Comunità energetiche e partecipazione democratica, Criveller: “Importante puntare anche sulla comunicazione”

Democrazia e partecipazione si intrecciano al cento per cento nel percorso che le Diocesi stanno mettendo in atto con le comunità energetiche. “Un altro aspetto fondamentale è quello della comunicazione – ribadisce Criveller -. I cittadini vanno reso protagonisti e devono essere informati su chi è che governa a livello giuridico la comunità energetica e qual è il regolamento che la guida. Deve illustrare per esempio, come distribuisce tra i propri soci gli incentivi pubblici: vengono dati alle famiglie? Alle famiglie più bisognose? Alla Diocesi per progetti di solidarietà?”. Proprio per questo a Treviso.si è deciso di realizzare un depliant informativo che verrà distribuito a ogni famiglia della Diocesi. “Non spiega la comunità energetica solo a livello tecnico. Vuole far capire che è un’opportunità di partecipazione e democrazia dal basso.
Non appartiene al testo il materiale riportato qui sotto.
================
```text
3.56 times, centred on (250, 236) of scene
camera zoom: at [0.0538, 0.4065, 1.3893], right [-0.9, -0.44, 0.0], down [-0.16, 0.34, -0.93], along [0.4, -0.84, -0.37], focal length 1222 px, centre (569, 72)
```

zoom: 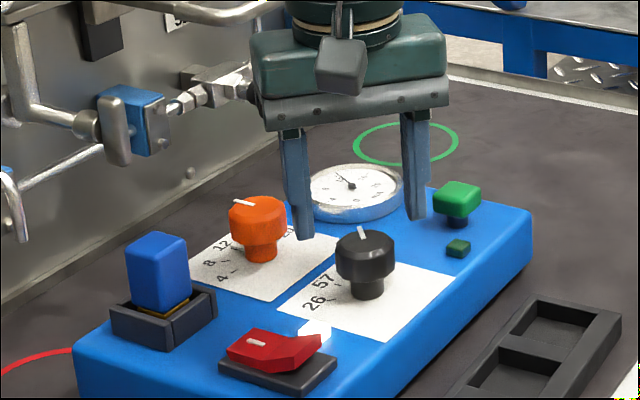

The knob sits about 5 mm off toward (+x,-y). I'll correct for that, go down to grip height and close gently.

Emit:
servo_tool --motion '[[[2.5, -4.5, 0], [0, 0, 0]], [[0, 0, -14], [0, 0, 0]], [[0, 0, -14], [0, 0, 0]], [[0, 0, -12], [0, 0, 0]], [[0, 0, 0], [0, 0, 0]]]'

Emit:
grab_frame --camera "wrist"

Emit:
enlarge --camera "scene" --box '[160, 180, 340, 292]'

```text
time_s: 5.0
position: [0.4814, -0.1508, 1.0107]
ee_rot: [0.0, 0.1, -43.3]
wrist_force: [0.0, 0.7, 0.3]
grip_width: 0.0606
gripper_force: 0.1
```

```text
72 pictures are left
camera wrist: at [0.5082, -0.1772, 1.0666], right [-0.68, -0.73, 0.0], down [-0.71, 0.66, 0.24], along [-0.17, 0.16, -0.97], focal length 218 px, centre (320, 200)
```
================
Un’occasione per parlare in maniera concreta di ambiente, sostenibilità e di un nuovo rapporto con la natura”.

Un altro aspetto sottolineato dal convegno, che ha visto anche la partecipazione di Alessandro Caffi, Marco Didier, Pierluigi Lazzarini e Andrea Ciresa, è quello dell’emergere di nuove figure professionali legate al tema dell’energia, sulle quali bisogna investire e creare nuova occupazione.